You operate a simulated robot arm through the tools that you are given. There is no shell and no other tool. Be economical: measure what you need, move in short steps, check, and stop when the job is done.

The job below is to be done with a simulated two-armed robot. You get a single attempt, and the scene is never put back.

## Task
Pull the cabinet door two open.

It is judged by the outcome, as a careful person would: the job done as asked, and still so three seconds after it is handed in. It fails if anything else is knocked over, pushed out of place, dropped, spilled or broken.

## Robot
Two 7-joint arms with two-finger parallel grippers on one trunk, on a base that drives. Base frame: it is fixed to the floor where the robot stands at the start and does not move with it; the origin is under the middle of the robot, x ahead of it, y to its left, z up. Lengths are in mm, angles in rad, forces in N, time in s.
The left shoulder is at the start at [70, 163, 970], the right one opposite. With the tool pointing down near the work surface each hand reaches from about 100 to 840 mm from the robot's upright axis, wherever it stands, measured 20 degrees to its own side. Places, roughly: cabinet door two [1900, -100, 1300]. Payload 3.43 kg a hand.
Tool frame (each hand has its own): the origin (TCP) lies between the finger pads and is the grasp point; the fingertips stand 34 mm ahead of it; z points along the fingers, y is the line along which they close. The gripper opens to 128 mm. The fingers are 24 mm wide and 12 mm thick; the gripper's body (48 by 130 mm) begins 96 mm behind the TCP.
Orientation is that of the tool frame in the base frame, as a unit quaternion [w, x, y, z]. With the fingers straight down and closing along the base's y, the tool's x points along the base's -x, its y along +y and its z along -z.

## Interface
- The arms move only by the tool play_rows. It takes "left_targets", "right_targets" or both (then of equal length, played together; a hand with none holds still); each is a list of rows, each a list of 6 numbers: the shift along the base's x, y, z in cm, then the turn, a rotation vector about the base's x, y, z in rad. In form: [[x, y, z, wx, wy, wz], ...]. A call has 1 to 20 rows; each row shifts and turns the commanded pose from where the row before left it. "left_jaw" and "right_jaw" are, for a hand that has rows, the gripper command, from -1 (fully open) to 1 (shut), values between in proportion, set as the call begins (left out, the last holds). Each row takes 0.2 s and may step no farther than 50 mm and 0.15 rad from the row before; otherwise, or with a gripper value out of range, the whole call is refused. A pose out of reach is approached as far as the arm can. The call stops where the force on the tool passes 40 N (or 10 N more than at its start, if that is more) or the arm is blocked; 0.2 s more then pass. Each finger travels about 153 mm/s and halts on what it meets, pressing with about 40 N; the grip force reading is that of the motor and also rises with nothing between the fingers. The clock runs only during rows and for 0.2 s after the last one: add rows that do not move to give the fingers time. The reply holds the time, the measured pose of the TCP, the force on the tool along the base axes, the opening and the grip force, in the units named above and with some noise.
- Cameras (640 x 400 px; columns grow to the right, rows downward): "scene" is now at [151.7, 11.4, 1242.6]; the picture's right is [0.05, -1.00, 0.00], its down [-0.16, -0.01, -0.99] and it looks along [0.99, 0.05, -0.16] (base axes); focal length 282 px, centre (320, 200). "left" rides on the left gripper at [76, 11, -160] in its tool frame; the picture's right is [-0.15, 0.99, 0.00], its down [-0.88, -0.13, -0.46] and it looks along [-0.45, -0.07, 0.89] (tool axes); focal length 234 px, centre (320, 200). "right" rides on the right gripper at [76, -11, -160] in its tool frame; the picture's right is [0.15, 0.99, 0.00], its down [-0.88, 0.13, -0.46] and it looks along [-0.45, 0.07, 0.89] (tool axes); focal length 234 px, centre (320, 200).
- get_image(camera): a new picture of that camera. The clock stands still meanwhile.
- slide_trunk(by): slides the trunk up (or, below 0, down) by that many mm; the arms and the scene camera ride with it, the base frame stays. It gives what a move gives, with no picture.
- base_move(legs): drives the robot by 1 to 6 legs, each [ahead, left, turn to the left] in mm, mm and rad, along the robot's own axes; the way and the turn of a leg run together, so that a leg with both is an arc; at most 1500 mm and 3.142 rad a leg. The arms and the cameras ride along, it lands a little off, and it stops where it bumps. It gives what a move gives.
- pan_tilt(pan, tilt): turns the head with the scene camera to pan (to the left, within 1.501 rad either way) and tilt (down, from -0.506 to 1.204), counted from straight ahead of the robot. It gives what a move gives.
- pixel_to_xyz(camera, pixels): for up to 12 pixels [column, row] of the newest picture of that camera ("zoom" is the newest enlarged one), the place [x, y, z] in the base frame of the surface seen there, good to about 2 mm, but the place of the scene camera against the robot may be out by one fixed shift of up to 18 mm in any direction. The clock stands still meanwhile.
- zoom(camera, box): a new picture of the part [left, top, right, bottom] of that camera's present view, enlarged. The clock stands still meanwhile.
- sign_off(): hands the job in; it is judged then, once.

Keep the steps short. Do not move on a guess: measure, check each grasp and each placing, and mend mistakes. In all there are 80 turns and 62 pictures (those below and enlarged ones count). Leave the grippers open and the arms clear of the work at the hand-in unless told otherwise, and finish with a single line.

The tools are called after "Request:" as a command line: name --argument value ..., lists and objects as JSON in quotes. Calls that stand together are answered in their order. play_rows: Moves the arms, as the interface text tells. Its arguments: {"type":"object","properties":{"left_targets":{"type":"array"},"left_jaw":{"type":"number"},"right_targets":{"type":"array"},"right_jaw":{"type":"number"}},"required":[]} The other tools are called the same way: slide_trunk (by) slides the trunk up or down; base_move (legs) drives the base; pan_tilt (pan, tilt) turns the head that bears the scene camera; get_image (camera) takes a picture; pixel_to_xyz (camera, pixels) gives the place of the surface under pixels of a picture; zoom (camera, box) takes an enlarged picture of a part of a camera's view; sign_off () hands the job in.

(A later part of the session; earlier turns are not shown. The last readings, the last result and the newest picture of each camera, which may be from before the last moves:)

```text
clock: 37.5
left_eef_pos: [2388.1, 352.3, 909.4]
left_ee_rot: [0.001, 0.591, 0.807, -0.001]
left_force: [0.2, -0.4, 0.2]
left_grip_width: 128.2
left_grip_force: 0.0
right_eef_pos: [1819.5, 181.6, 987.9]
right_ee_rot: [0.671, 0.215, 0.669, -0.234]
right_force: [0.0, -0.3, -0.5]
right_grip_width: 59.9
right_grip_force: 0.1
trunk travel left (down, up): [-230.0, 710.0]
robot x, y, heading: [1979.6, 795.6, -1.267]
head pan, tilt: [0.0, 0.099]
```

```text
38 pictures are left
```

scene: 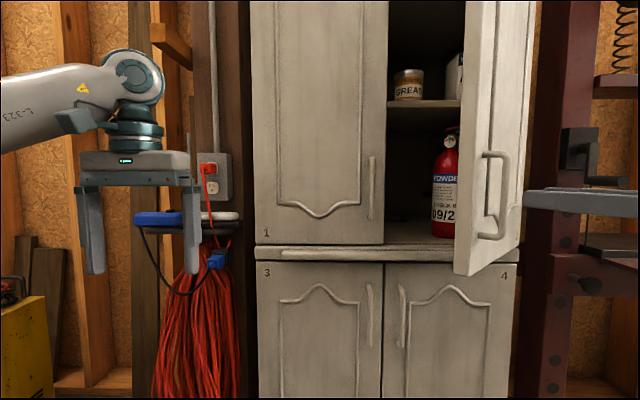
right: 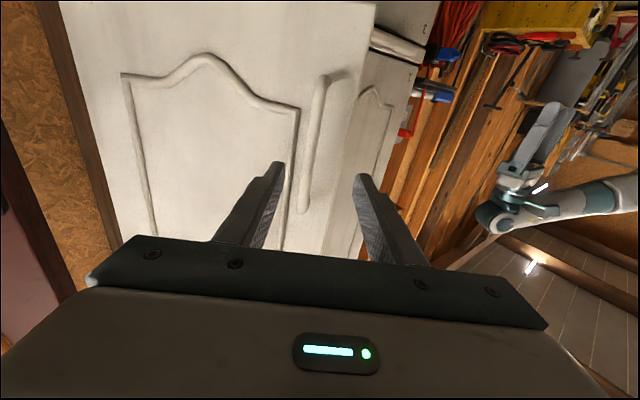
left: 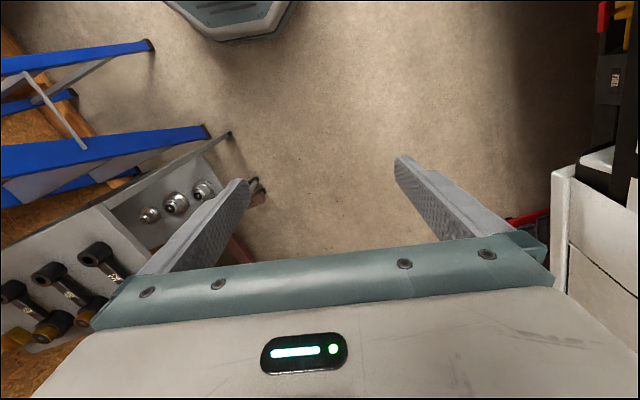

Written task » What does the given passage say from "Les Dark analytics" through "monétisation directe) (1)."? Give the exact wording.

Given passage »

Les Dark analytics semblent promettre la gestion technico-économique la plus efficiente des données pour l’entreprise.
La notion de Dark data
Gartner définit les « Dark data » ou « données sombres » comme les données qui constituent la base de la valeur informationnelle d’une organisation, collectées, traitées et stockées dans le cadre de ses activités commerciales régulières, mais qui, de manière générale, ne sont pas exploitées pour d’autres finalités (par exemple, les analyses, les relations d’affaires et la monétisation directe) (1).
Le poids important des « Dark data » est souvent négligé dans les organisations, alors qu’il recouvre un très grand nombre de données en état de « latence », qui ne sont prises en compte, ni dans le cadre de stratégies économiques, ni de transformation digitale, pourtant dans le contexte du déploiement de projets Big data dans tous les secteurs d’activité (2).

Solution to the exercise »
Les Dark analytics semblent promettre la gestion technico-économique la plus efficiente des données pour l’entreprise.
La notion de Dark data
Gartner définit les « Dark data » ou « données sombres » comme les données qui constituent la base de la valeur informationnelle d’une organisation, collectées, traitées et stockées dans le cadre de ses activités commerciales régulières, mais qui, de manière générale, ne sont pas exploitées pour d’autres finalités (par exemple, les analyses, les relations d’affaires et la monétisation directe) (1).